Apelację od wyroku Sądu Okręgowego wywiodła Spółka, wskazując, że wyrok sądu pierwszej instancji jest sprzeczny z treścią rozporządzenia Ministra Pracy i Polityki Socjalnej z 22 kwietnia 2008 r. zmieniającego rozporządzenie w sprawie zróżnicowania stopy procentowej składki na ubezpieczenie społeczne z tytułu wypadków przy pracy i chorób zawodowych w zależności od zagrożeń zawodowych i ich skutków (Dz.U. Nr 73, poz. 436) oraz przepisów art. 29 ust. 1 oraz 34 ust. 1 ustawy z 30 października 2002 roku o ubezpieczeniu społecznym z tytułu wypadków przy pracy. W uzasadnieniu Spółka wyjaśniła, iż art. 33 ust. 4 ustawy wypadkowej nie zawiera delegacji dla Ministra do określenia, który PKD jest właściwszy dla płatnika na 31 grudnia poprzedniego roku, dlatego też w tym zakresie miarodajny jest sam przepis art. 29 ustawy. W tych okolicznościach podanie w informacji ZUS IWA za 2008 rok kodu PKD 2007 należy traktować jako wskazanie prawdziwych danych, gdyż zgodnych z przepisem art. 29 ust. 1 ustawy. Dodatkowo i na marginesie skargi Spółka podniosła, iż w wykazie PKD 2004, zgodnie z postanowieniami załącznika do rozporządzenia z MPiS z 22 kwietnia 2008 r. – kod 2932 w ogóle nie występuje, co nakazywało organowi wyjaśnić tę rozbieżność jeszcze przed ustaleniem wysokości składki wypadkowej.

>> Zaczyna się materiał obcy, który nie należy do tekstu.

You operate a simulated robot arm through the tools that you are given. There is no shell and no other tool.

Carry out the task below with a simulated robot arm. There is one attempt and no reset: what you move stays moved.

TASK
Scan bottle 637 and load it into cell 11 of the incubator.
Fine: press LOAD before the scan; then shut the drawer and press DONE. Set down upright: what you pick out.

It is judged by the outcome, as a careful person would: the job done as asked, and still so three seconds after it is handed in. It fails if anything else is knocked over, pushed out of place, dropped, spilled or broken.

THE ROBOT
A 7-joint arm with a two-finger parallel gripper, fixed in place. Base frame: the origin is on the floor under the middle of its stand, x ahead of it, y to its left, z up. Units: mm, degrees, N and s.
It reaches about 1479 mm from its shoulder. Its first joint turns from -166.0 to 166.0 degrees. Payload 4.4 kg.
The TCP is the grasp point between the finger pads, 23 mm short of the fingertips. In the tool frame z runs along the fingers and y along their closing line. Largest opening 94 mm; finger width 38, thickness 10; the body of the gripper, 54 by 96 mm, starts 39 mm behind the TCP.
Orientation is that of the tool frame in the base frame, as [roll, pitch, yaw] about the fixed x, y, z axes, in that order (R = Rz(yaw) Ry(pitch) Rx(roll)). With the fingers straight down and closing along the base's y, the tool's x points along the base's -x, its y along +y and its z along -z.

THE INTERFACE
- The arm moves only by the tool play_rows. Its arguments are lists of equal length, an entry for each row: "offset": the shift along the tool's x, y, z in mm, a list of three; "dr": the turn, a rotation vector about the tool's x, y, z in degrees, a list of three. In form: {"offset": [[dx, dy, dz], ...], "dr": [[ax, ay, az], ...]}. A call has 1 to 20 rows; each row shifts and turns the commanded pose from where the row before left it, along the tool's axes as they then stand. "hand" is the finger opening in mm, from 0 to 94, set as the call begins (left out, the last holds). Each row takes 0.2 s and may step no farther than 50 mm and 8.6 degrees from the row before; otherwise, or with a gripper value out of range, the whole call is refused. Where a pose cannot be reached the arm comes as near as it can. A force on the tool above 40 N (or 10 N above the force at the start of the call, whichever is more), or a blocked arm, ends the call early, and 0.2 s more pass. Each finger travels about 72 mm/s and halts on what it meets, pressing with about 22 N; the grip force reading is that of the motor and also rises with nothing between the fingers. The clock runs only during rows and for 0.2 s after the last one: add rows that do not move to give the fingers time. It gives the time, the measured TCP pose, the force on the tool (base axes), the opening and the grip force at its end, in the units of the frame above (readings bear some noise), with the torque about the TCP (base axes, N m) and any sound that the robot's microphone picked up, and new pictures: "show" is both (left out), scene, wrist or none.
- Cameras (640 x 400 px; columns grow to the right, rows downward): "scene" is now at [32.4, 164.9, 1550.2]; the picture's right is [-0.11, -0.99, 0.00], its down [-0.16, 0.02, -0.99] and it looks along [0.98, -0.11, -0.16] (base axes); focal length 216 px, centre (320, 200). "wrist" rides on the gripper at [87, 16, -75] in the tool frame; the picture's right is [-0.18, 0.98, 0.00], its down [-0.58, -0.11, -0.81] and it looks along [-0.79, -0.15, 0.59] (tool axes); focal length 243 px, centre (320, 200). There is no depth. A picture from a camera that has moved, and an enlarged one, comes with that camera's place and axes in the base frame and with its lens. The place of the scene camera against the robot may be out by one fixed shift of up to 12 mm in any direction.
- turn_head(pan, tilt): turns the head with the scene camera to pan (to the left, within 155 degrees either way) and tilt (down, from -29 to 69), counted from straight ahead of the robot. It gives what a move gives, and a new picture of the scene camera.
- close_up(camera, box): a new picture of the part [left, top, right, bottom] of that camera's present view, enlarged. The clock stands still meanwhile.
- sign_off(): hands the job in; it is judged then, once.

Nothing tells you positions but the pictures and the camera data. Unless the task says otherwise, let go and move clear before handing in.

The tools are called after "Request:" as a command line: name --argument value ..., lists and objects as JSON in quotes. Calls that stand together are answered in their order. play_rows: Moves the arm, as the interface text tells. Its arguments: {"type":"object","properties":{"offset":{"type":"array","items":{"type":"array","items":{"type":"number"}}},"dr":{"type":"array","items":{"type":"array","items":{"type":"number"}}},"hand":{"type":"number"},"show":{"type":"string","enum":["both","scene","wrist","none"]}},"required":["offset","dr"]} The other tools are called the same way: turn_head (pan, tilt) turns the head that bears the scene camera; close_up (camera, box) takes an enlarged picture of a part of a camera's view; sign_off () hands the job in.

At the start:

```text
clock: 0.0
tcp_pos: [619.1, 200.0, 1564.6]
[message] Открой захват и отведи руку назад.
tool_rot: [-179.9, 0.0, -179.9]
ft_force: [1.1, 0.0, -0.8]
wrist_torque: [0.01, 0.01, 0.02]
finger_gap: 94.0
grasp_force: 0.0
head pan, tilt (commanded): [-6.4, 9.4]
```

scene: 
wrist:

Sąd Okręgowy pominął także okoliczność, iż skarżąca spółka nie zmieniła zakresu i przedmiotu swej działalności w kolejnych latach.
W tym stanie sprawy – zdaniem skarżącej – Sąd nie wyjaśnił istoty sprawy w rozumieniu art. 386 § 4 k.p.c.
Sąd Apelacyjny wyrokiem z dnia 23 września 2010 r. apelację oddalił, potwierdzając w motywach swego orzeczenia trafność argumentów przyjętych przez sąd pierwszej instancji. W szczególności Sąd Apelacyjny uznał, że Spółka przedstawiła dane nieprawidłowe, co do swego PKD, a to wystarcza do obciążenia ją odpowiedzialnością na podstawie art. 34 ustawy wypadkowej.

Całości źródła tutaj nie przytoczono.